The Lord, he is God!
What a lot of prophets! Jezebel is killing them, Obadiah is hiding them, and Elijah is confronting them.
We're in Israel, the northern kingdom, approximately 60 years after the nation divided following Solomon's death in 930 BC. Ahab is on the throne, and things aren't good. He ‘did more to arouse the anger of the Lord than did all the kings of Israel before him' (1 Ki. 16:33). Influenced by his non-Israelite wife, Jezebel, he has turned away from the Lord to worship Baal, the Canaanite fertility god.
Jezebel is busy ‘killing off the Lord's prophets', while Obadiah (Ahab's palace administrator, but also ‘a devout believer in the Lord'), has hidden 100 of them in 2 caves (v4). He is searching for areas of grass for the king's animals during the drought, and just happens (!) to bump into Elijah the prophet (v7), who asks him to set up a meeting with King Ahab.
With remarkable boldness, Elijah instructs Ahab to summon the people of Israel, along with Jezebel's 850 prophets (v19). Ahab complies, and Elijah challenges the people to decide between following Baal or the Lord, according to which of them is truly God (v21).

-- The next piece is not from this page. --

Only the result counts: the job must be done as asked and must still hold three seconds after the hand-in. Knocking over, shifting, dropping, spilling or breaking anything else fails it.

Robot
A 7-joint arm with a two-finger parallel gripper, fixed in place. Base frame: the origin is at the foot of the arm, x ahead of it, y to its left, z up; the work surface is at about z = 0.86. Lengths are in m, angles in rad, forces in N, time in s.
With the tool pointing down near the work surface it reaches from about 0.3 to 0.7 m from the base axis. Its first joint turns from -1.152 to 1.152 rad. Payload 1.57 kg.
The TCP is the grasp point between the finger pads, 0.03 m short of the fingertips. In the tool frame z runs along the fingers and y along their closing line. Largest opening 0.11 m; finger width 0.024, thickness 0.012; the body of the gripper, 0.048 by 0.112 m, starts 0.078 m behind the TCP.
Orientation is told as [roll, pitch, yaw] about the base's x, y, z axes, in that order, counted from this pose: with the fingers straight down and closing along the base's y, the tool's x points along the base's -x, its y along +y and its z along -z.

He then challenges the prophets of Baal to persuade their ‘god' to act. They prepare the altar and the sacrifice, and spend several hours calling on the name of Baal, but (v24) ‘there was no response; no one answered.' Elijah taunts them: ‘Perhaps he's taking a nap!', so they shout louder, and slash themselves with swords and spears, but again ‘there was no response, no one answered, no one paid attention' (v29). So much for Baal – no fire (v24)!
Elijah repairs the disused altar of the Lord, lays the sacrifice upon it, and then drenches everything with water. He prays that the people will know that the Lord is God, and then the fire of the Lord falls. The Lord – he is God!
Elijah stood boldly against 850! But he spoke and acted for the Lord, the true and living God. The 850 represented ‘gods' that were false, dead. Baal is not God. There is only one God, and his name is Yahweh, the God who answers by fire, the God of Abraham, Isaac and Jacob, the God and Father of our Lord Jesus Christ.
Knowing that the Lord is God is not merely knowing a fact, like answering an exam question, but rather knowing him in relationship through Christ, and being able to say, ‘The Lord is our God, and we are his people'. We know his name, or character, his grace and goodness, in our daily experience, through times of comfort and of discomfort, in times of joy and of sorrow, in the midst of both suffering and blessing. The Lord – he is God, and he is good.